╭─ Excerpt provided
Questi dedicò più di qualche pagina delle sue epistole a sottolineare la necessità di sostituire la cultura della Legge mosaica - che aveva fino ad allora caratterizzato la civiltà di Israele - con quella della Carità cristiana, capace di formare l’uomo secondo il progetto di Dio.
Paolo non intese operare un ridimensionamento del decalogo, poiché vi era stato per esso un tempo opportuno, ma chiarì che quella non era stata l’ultima parola di Dio rivolta agli uomini, i quali vi avevano aggiunto tali e tante parole proprie, da renderne inintellegibile la irresistibile Verità. I comandamenti erano stati un sapiente pedagogo cui obbedire in attesa della rivelazione definitiva, segno della appartenenza del popoio di Israele al Signore.
Cristo però aveva liberato l’uomo dalla condizione di minorità cui si era costretto, lasciando a ciascuno la possibilità di avere presso di sé lo Spirito, che ripristinava interamente la relazione primordiale fra Dio e la creazione.
Egli non apparteneva alla storia dei figli di Adamo perché è morto e risorto, sicché per poterlo seguire, dobbiamo lasciar morire in noi la genitura di Adamo ed accogliere la paternità divina che ci ha restituito sacrificando Se Stesso.
Affrancare l’uomo dalla schiavitù del peccato, significava anche sottrarlo al pesante fardello della mera osservanza dei precetti e porlo in grado di aggiungere all’essere la sua ragion d’essere; questo accadeva poiché Dio non voleva essere per l’uomo l’oscuro tutore imposto ad un orfano, ma il buon Padre che si fa conoscere dai figli, i quali lo eleggono mediante la fede e lo amano con le opere.
╰─
╭─ Supplied data
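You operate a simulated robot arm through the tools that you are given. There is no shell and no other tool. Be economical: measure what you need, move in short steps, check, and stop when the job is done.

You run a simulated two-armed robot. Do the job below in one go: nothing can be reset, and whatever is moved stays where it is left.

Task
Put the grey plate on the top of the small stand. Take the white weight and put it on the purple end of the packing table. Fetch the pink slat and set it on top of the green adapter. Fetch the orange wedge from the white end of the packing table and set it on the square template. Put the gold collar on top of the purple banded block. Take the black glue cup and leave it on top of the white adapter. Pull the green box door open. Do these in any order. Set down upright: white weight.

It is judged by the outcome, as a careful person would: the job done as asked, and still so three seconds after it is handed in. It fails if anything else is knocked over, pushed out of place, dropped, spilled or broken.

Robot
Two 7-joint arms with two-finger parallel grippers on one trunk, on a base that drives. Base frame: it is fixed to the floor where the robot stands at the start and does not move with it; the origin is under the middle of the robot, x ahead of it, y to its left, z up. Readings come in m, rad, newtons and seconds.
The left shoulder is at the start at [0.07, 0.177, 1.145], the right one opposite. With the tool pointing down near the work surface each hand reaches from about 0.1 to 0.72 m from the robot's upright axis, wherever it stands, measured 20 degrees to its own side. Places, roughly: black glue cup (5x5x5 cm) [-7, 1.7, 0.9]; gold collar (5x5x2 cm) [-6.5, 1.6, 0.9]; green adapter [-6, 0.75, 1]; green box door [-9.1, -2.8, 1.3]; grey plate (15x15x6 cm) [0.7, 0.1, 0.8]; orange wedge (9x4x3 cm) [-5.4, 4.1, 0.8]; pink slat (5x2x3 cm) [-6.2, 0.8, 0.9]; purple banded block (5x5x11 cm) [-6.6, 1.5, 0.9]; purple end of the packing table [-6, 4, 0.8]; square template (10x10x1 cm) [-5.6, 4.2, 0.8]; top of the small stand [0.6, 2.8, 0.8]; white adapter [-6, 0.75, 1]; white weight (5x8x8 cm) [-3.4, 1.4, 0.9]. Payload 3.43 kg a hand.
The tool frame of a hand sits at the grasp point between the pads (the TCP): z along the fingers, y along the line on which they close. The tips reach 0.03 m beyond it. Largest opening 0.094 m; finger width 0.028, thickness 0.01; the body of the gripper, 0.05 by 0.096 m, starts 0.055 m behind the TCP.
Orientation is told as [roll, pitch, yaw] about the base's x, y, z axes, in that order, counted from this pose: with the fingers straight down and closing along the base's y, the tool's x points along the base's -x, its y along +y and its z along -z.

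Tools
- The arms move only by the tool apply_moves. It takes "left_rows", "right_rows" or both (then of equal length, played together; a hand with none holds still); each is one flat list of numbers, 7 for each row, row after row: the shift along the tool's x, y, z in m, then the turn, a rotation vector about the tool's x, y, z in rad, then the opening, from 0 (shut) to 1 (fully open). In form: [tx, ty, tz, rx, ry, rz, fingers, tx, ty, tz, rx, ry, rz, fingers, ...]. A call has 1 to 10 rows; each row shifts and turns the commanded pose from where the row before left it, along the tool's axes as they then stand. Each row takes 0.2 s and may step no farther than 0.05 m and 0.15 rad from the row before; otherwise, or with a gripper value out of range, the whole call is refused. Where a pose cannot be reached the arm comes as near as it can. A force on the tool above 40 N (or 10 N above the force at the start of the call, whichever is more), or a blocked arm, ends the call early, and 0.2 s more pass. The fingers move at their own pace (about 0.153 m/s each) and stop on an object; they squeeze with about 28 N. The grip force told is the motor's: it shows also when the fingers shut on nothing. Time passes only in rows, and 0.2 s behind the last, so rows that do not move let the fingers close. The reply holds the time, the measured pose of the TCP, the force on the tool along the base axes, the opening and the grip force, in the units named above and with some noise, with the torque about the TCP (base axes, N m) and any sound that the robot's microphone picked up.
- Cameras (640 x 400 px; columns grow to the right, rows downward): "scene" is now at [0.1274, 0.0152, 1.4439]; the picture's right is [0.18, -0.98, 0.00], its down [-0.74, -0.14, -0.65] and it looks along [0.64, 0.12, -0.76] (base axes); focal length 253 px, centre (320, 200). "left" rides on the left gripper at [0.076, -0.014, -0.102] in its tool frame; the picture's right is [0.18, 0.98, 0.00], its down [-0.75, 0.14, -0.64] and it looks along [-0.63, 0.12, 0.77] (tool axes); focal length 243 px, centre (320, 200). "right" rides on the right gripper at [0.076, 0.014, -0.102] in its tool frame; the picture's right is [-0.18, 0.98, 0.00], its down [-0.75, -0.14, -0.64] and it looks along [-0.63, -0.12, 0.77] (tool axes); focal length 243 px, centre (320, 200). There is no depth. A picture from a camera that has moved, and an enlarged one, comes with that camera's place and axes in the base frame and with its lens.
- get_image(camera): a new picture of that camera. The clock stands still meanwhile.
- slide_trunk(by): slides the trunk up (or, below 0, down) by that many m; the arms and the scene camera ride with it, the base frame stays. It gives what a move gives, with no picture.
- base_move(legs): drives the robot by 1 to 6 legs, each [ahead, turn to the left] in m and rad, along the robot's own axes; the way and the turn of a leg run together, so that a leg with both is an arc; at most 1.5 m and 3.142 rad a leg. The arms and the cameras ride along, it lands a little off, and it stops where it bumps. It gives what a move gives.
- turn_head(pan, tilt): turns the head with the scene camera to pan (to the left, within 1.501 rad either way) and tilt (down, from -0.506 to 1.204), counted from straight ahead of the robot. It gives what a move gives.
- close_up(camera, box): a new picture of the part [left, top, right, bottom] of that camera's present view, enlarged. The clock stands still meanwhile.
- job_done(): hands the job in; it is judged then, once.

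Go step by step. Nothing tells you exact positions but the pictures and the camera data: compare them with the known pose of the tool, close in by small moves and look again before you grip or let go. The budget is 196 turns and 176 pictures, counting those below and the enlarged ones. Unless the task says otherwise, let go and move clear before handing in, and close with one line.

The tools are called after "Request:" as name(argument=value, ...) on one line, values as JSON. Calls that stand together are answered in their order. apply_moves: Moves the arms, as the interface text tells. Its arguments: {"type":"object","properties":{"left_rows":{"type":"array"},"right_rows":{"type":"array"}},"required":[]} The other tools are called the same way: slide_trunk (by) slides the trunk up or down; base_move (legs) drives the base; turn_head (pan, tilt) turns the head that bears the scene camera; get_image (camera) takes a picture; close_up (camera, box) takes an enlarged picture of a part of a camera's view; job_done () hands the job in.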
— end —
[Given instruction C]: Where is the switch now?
╰─
[Given instruction A]: Cite the excerpt provided exactly. Begin with "Affrancare l’uomo dalla" and finish with "con le opere.".
[Given instruction B]: Using the data above, transcribe the lines that run from the line with "- close_up(camera, box): a" to the line with "- job_done(): hands", both ends kept, and output nothing else. The answer is a JSON array that holds each line as a string and skips blank lines.

[Correct response A]:
Affrancare l’uomo dalla schiavitù del peccato, significava anche sottrarlo al pesante fardello della mera osservanza dei precetti e porlo in grado di aggiungere all’essere la sua ragion d’essere; questo accadeva poiché Dio non voleva essere per l’uomo l’oscuro tutore imposto ad un orfano, ma il buon Padre che si fa conoscere dai figli, i quali lo eleggono mediante la fede e lo amano con le opere.

[Correct response B]:
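[
  "- close_up(camera, box): a new picture of the part [left, top, right, bottom] of that camera's present view, enlarged. The clock stands still meanwhile.",
  "- job_done(): hands the job in; it is judged then, once."
]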